As well as, “Even though I walk through the valley of the shadow of death, I will fear no evil, for you are with me; your rod and your staff, they comfort me” (Psalm 23:4).
There are tons of others that describe God as the one who provides comfort in our times of trial, yet I’ve always wondered how that comfort is accessible. From my own experience, I’ve always experienced the most comfort when there is a person listening to me or giving me a hug. I need someone to physically be present, which I believe is the case with most, if not all, human beings. This physicality can be found in other people, or even objects such as children’s safety blankets, or in my mom’s case, an old man’s chair.
How can God give us this comfort when He is not physically with us? In searching for the answer to this question, I first explored what comfort is and how we typically receive it.

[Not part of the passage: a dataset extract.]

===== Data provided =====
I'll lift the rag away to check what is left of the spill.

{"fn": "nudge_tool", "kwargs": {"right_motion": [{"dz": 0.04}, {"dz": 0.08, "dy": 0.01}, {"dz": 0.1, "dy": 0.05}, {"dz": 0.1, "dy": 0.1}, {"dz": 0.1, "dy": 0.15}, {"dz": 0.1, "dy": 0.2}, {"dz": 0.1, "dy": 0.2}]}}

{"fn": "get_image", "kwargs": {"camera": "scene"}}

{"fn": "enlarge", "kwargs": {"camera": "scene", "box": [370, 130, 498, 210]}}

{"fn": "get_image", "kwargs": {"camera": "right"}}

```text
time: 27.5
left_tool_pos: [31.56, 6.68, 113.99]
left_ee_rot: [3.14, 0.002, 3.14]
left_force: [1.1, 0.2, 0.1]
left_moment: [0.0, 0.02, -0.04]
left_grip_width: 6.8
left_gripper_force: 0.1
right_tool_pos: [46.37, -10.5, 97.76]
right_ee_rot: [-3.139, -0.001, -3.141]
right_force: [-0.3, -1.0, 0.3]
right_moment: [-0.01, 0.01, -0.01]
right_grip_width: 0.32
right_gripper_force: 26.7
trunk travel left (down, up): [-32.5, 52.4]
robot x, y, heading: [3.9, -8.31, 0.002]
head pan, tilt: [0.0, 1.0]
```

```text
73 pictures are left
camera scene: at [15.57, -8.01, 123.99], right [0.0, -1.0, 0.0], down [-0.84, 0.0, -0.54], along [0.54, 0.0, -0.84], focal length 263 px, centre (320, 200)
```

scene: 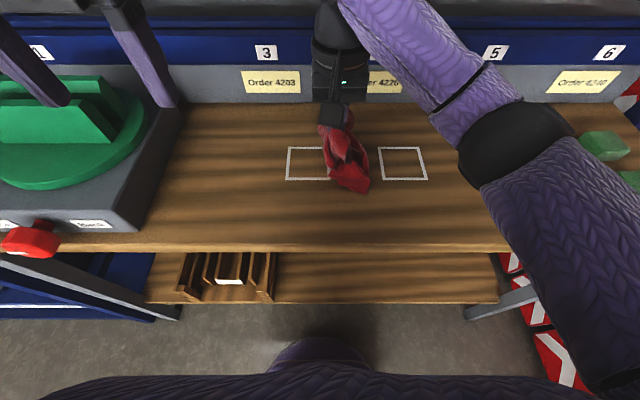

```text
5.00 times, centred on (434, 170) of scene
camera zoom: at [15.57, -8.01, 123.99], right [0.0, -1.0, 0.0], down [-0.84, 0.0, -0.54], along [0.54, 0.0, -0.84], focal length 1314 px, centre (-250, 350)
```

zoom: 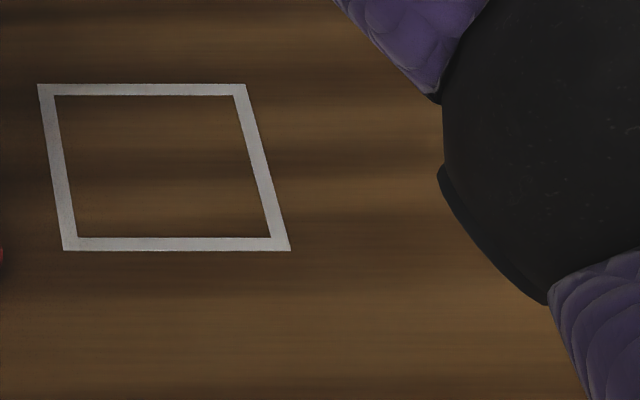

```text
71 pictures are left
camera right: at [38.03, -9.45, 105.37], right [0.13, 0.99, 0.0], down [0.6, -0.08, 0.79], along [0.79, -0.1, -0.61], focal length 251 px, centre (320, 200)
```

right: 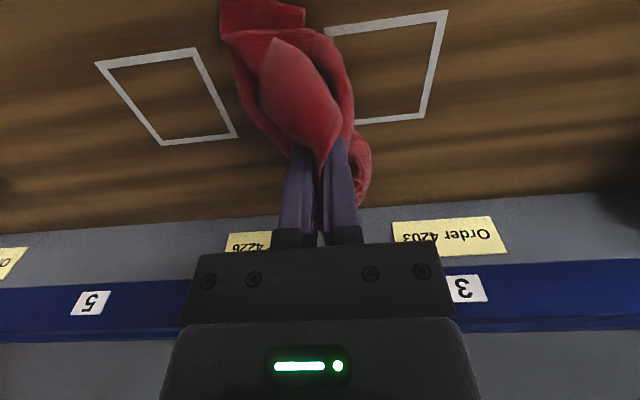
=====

Jason Inman in his article, “4 Ways to Find Comfort in God, Despite Pain,” gives a very good historical context for the word comfort and how we’ve come to know it today. The word comfort comes from the Latin parts com, meaning “together with” and fortis, meaning “strong or strength.” Together it is “together-strength,” or the way I like to see it, “strength found in being with others.”
The word would change a few more times, with its later Latin word confortare meaning “to strengthen much.” The Old French word conforter brought “solace” and “help” to the definition. Then in the 14th century, the French word conforten is “to cheer up, console.” Which brings us to the 17th century and the word and definition we have today, which “implies the sense of physical ease that we understand today.” Inman states that comfort started as “together-strength” but has come to mean “pain-barrier.”
I like both definitions, because comfort can mean that through strength in others we are barred from pain. It’s a beautiful way to see comfort. This definition implies that we cannot be comforted by ourselves. Whether we’re looking at the original definition or the one we’ve come to know, other people are necessary contributors to strengthen us or help us feel better when we’re down.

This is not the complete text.